Acting Chief Executive Officer Dr Sheik Amir and other hospital managers say patient overcrowding and staff shortages continue to plague the Georgetown Public Hospital (GPH).
At a media breakfast held at the hospital on Friday, Dr Amir said the GPH is facing a number of issues that are out of its control.
Of grave concern, Dr Amir noted, is that since the hospital is the only national referral institute, it sees 8,000 patients per week, while there is a shortage of beds.
Dr Amir said the shortage of beds has a lot to do with relatives who have neglected their family members who are patients at the hospital.
He said many times the patients are looked after and then they are discharged but there is no one to take them home. “We cannot put the people out on the corner; that will become a big issue,” Dr Amir said, while adding that some discharged patients are left in the GPH’s wards for months.
Dr. David Samaroo, head of the surgical department, noted that he too has experienced that problem where he has discharged patients and the relatives have refused to collect them. He said that in one such instance, he called a relative to come to pick up a family member and she threatened to go to the media.

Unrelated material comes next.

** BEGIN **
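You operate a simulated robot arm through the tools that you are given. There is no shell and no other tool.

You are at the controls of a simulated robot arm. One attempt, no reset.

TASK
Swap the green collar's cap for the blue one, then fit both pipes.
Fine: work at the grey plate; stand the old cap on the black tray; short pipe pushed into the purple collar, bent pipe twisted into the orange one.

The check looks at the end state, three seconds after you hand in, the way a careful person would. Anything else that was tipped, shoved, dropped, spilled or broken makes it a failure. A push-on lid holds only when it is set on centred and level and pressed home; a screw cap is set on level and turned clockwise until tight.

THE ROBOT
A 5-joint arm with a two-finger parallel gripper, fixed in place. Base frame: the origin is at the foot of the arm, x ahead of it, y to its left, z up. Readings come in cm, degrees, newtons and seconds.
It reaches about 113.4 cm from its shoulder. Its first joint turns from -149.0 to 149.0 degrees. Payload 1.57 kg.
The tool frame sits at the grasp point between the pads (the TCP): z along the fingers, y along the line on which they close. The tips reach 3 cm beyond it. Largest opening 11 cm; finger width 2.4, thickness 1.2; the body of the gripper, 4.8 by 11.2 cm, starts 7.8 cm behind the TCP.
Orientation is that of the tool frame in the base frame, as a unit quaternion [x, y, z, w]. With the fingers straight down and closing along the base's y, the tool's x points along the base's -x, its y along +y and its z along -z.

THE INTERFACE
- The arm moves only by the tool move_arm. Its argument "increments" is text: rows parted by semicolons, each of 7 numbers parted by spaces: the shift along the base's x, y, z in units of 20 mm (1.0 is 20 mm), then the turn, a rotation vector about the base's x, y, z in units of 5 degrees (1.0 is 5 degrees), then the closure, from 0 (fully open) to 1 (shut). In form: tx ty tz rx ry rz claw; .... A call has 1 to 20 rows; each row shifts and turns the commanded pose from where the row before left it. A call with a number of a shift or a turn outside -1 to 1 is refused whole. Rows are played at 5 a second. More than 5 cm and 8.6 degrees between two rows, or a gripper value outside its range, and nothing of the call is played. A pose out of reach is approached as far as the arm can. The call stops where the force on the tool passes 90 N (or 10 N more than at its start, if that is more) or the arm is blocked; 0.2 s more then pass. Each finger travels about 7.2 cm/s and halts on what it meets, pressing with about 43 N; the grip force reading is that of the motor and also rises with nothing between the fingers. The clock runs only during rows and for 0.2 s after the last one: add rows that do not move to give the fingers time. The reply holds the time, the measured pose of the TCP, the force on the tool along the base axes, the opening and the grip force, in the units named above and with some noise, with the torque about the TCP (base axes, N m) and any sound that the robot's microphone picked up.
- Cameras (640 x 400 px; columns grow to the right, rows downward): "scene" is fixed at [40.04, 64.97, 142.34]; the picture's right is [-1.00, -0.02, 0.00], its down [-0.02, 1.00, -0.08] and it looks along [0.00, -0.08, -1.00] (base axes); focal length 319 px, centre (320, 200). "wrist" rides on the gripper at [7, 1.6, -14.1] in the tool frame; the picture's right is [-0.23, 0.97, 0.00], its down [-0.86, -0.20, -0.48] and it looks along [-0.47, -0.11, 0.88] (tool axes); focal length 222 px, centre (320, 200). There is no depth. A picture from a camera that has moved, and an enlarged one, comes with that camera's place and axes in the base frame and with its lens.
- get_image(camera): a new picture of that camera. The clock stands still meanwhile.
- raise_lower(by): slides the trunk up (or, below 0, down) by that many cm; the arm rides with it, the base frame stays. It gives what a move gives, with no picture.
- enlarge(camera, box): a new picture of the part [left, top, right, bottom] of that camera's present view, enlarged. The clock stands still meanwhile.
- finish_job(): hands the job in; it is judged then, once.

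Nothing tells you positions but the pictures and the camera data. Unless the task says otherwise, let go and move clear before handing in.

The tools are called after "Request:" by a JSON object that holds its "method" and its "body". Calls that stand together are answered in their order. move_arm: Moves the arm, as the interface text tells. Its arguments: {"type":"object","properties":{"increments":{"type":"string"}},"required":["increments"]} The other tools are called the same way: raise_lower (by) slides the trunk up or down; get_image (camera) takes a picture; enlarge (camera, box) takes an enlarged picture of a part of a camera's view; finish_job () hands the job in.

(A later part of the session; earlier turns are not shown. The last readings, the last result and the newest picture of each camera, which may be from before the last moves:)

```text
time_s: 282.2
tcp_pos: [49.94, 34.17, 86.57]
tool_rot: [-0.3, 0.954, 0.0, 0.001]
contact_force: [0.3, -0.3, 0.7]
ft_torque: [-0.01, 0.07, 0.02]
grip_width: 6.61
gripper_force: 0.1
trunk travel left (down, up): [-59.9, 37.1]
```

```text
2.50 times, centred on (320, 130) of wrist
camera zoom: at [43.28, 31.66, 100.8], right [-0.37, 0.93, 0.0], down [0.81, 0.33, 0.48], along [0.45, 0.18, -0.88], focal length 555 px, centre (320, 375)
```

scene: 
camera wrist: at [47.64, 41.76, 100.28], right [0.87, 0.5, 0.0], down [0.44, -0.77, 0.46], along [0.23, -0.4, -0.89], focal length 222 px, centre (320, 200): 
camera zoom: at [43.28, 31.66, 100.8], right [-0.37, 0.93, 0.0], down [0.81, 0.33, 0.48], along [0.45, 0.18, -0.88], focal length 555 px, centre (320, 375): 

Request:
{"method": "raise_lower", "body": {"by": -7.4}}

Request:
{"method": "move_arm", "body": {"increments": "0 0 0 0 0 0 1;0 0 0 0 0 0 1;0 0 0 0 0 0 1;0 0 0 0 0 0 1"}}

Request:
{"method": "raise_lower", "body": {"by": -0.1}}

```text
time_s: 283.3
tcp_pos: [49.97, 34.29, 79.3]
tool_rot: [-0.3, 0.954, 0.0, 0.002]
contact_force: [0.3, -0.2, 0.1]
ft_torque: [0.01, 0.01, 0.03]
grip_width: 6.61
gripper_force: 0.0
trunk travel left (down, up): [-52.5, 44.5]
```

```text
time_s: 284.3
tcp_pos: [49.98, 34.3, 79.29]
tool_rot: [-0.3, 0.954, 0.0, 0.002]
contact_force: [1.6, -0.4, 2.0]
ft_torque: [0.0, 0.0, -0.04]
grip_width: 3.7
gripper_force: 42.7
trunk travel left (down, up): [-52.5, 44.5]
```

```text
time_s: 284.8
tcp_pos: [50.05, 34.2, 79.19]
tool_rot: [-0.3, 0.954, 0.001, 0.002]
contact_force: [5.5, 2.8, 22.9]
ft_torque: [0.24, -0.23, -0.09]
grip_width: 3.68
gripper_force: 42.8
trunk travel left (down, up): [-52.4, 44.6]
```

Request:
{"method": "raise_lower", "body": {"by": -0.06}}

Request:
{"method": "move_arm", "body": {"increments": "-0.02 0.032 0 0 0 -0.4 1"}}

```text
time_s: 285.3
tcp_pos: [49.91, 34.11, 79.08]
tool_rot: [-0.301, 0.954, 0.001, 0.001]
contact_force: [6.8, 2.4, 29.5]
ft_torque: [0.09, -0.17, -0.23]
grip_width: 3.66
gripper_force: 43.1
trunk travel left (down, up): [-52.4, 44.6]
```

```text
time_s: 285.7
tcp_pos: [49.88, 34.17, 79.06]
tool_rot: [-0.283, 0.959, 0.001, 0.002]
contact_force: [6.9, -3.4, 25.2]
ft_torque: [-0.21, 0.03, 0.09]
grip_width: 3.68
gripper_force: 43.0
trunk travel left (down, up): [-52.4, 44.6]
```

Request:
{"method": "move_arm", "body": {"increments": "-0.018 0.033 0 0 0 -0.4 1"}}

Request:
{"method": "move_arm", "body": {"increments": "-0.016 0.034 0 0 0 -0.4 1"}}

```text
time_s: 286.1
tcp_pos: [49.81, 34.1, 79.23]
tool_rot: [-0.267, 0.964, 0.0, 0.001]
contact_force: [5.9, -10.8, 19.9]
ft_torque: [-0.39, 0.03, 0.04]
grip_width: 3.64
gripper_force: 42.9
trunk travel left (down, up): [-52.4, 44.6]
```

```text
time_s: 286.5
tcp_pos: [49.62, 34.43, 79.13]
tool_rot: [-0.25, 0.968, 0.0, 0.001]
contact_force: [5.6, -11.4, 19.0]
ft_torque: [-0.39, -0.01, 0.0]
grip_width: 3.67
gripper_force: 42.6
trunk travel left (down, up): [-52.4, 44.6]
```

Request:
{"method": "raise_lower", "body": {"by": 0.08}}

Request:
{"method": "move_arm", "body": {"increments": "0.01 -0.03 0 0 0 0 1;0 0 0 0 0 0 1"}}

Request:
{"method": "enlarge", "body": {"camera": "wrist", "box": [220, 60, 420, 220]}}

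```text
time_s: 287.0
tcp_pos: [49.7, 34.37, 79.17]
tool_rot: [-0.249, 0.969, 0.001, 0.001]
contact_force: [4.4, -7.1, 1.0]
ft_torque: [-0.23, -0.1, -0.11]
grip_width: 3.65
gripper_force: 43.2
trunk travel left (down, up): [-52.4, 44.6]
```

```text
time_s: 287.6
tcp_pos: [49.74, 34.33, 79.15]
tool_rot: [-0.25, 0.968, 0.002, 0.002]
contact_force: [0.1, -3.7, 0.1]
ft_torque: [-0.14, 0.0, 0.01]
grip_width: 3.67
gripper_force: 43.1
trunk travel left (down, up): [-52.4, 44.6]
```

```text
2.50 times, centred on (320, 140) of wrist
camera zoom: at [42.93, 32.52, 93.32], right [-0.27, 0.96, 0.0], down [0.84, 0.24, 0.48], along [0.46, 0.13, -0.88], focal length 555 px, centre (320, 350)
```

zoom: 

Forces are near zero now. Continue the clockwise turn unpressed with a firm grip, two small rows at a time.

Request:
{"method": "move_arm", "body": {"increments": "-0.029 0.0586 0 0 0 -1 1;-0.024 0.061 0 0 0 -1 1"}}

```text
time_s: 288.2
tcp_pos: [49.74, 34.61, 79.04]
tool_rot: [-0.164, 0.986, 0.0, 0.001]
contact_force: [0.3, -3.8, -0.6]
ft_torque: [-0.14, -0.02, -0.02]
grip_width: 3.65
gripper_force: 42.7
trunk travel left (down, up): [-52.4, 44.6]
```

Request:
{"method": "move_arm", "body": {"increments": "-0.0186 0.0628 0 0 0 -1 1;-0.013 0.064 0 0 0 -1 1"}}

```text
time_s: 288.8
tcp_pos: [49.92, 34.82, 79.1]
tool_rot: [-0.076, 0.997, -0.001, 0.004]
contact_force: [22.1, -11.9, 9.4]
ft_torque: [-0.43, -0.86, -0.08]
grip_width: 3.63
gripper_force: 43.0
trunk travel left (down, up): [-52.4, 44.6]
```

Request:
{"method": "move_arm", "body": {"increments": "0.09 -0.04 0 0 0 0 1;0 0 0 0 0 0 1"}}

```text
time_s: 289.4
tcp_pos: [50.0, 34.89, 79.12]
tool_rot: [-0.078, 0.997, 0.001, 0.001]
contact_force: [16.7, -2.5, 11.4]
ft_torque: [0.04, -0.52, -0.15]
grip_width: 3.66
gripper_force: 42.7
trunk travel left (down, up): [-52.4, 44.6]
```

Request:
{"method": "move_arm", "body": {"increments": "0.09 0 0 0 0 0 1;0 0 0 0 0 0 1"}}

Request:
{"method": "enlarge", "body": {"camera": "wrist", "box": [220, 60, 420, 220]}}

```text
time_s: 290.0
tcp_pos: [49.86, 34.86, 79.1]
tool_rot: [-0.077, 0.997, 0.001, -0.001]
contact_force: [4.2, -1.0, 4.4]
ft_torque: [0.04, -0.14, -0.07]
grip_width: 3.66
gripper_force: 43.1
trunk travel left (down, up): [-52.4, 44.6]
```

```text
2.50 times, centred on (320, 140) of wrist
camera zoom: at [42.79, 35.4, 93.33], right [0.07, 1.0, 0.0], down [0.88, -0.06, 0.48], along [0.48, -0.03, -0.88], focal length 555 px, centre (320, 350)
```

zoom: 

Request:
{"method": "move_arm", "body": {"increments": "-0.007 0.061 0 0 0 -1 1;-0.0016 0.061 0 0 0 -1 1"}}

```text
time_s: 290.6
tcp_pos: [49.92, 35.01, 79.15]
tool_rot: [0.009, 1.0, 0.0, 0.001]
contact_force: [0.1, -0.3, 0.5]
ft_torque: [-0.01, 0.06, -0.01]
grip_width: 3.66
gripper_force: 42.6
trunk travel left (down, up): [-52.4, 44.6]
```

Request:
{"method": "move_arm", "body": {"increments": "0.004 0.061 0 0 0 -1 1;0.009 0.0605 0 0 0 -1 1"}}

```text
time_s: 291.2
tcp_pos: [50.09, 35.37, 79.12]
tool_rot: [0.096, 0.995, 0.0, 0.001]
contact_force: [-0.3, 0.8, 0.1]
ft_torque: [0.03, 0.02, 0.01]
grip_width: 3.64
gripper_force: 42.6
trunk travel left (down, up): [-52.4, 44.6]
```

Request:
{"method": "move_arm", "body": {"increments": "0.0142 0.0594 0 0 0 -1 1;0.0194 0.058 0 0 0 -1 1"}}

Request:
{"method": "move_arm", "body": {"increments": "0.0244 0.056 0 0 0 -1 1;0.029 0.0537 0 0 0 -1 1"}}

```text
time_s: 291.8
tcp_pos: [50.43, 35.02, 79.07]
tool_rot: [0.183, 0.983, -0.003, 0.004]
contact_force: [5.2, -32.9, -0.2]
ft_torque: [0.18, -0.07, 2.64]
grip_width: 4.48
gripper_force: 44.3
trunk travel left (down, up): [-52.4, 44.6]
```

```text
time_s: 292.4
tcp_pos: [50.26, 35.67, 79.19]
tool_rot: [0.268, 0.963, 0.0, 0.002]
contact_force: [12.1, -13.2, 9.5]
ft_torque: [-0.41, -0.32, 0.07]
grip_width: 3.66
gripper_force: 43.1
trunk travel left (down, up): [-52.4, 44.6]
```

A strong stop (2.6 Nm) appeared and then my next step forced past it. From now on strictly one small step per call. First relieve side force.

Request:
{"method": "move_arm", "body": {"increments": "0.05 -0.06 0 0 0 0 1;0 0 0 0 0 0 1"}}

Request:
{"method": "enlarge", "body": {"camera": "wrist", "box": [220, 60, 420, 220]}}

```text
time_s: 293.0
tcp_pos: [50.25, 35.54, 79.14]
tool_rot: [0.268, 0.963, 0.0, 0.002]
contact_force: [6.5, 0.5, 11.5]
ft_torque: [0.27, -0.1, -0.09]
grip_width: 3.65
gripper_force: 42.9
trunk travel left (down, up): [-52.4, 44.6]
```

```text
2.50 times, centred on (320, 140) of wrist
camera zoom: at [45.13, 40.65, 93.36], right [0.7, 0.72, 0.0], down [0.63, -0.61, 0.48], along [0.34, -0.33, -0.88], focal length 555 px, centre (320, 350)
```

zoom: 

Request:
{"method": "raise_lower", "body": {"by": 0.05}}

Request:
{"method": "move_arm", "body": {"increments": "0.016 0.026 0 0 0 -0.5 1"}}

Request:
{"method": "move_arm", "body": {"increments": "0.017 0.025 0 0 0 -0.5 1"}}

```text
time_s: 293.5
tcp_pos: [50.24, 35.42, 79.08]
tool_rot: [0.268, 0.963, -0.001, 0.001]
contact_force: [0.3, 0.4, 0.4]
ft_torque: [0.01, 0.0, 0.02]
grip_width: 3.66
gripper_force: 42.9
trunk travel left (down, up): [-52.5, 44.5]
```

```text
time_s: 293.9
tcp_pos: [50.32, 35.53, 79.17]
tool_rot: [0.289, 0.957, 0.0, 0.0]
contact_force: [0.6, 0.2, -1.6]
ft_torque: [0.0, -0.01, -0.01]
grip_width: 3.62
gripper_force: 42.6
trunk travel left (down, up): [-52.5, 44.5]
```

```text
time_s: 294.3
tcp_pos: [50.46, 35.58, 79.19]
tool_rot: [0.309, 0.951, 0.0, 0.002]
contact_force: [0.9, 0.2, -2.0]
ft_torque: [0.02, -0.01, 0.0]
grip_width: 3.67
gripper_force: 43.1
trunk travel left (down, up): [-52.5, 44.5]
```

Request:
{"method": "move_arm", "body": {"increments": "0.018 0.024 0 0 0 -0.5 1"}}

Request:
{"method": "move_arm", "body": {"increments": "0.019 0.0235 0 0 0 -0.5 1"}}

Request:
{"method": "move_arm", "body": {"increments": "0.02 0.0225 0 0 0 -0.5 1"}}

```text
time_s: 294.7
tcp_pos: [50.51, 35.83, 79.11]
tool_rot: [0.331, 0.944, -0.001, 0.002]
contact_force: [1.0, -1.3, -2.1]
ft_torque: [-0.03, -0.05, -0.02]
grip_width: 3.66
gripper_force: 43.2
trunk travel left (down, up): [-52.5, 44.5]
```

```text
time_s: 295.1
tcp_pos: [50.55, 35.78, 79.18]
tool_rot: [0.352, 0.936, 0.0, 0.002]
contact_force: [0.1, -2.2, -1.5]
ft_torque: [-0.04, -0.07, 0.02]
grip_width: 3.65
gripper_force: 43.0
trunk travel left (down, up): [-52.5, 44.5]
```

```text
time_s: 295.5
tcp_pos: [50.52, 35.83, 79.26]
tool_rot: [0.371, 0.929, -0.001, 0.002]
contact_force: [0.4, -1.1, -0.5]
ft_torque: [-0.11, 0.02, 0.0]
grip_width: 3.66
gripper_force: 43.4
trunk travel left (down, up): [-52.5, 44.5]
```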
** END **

Dr Samaroo said that patients who are discharged and have nowhere to go take up the bed space, preventing others who need a bed to recover from their surgeries. He noted that there are nine patients who have taken up residence at the hospital due to neglect.
Meanwhile, the head of the Accident and Emergency Unit Dr Zulfikar Bux said that while patients come to the emergency room with the expectation that there is a bed, there are 17 beds, which doctors try to rotate.
Apart from this, Dr Amir pointed out that it is not just the living that are neglected at the hospital but also the dead. Dr Amir said that persons have become too callous in respect of their own relatives. He said the financial burden of burying the bodies that are neglected at the morgue is borne by the hospital and the government. Dr Amir detailed that those bodies are buried together in plyboard boxes, which he described as “not nice.”
Dr Amir also lamented the shortage of drugs, which he said is out of the hospital’s control. He said if the suppliers don’t provide the quantity of medication the hospital needs, then it is left in a dilemma.
Dr Amir added that given the large volumes of patients that come to the hospital, including patients referred from private hospitals, laboratory departments, such as the x-ray department which runs on a 24-hour basis, can eventually suffer malfunctions or damage to equipment.
Dr Amir also noted that while the hospital has a staff of over 1,600, not all are medical and there is a shortage of professional staff in different departments.
Nevertheless, the doctors said that despite the shortcomings of the hospital, some of the staffers have cut their lunch periods and increased their working hours to meet the needs of their patients and for that they commended their staff. The acting CEO added that the hospital staff is dedicated to improving the situation at the hospital.